As mentioned a few days ago, I’m using Vyatta for my home router software. Vyatta is amazing; it’s a complete open-source router platform based on Linux. It’s something that I’ve been looking for for the last decade. You just boot up the CD image and wham–it’s a router, with a Juniper-ish command shell. Type configure and you’re in router configuration mode, with context-sensitive editing. Type a couple more commands and it’ll copy itself off of the CD and onto your hard drive or USB drive. It doesn’t get much easier than that.
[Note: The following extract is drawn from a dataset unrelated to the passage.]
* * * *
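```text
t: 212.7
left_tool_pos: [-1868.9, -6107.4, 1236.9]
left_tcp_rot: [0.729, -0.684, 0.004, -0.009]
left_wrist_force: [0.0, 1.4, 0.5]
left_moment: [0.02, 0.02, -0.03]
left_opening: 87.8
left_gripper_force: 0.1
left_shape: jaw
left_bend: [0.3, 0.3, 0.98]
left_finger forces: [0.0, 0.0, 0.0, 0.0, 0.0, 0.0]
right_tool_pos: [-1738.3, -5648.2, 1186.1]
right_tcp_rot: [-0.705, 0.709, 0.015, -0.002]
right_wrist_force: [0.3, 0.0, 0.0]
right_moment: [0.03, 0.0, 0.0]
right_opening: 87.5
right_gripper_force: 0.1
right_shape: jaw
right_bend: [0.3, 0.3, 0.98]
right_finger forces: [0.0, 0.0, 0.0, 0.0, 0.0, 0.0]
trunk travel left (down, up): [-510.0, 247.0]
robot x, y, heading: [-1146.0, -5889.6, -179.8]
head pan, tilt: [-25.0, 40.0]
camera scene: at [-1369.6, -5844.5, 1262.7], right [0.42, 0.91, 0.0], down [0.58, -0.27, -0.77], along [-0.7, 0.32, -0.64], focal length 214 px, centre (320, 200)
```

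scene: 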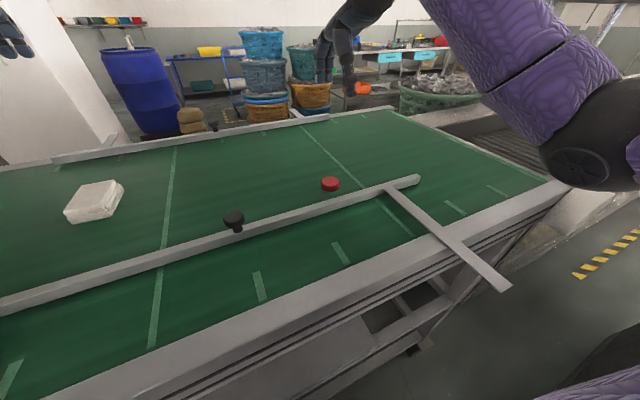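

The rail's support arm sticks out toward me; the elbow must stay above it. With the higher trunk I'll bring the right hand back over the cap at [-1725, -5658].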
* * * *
At the same time, it’s impressively powerful. It still lacks a few features that upper-end Cisco or Juniper routers have–no MPLS, no policy routing, and IPv6 support is weak. But it’s a huge step above any of the Linksys or D-Link routers that I’ve seen. It supports BGP and OSPF, plus reasonably flexible NAT and ACL settings. I’ve never benchmarked my router, but after 2 weeks of uptime it claims that it’s spent 99.9% of its time idle while copying almost 750 GB of data between interfaces. Vyatta claims that a 4x2.66 GHz Intel CPU can route 3 Gbps of 512 byte packets, and I see no reason to doubt that.

Vyatta is open source, but it has a company behind it (also named Vyatta), selling support to anyone who will pay. I’m always conflicted when I run into projects like this. I’m happy that they’re available, and that they’re making progress forward, but they only rarely develop any sort of community around them. Maybe Vyatta will prove me wrong.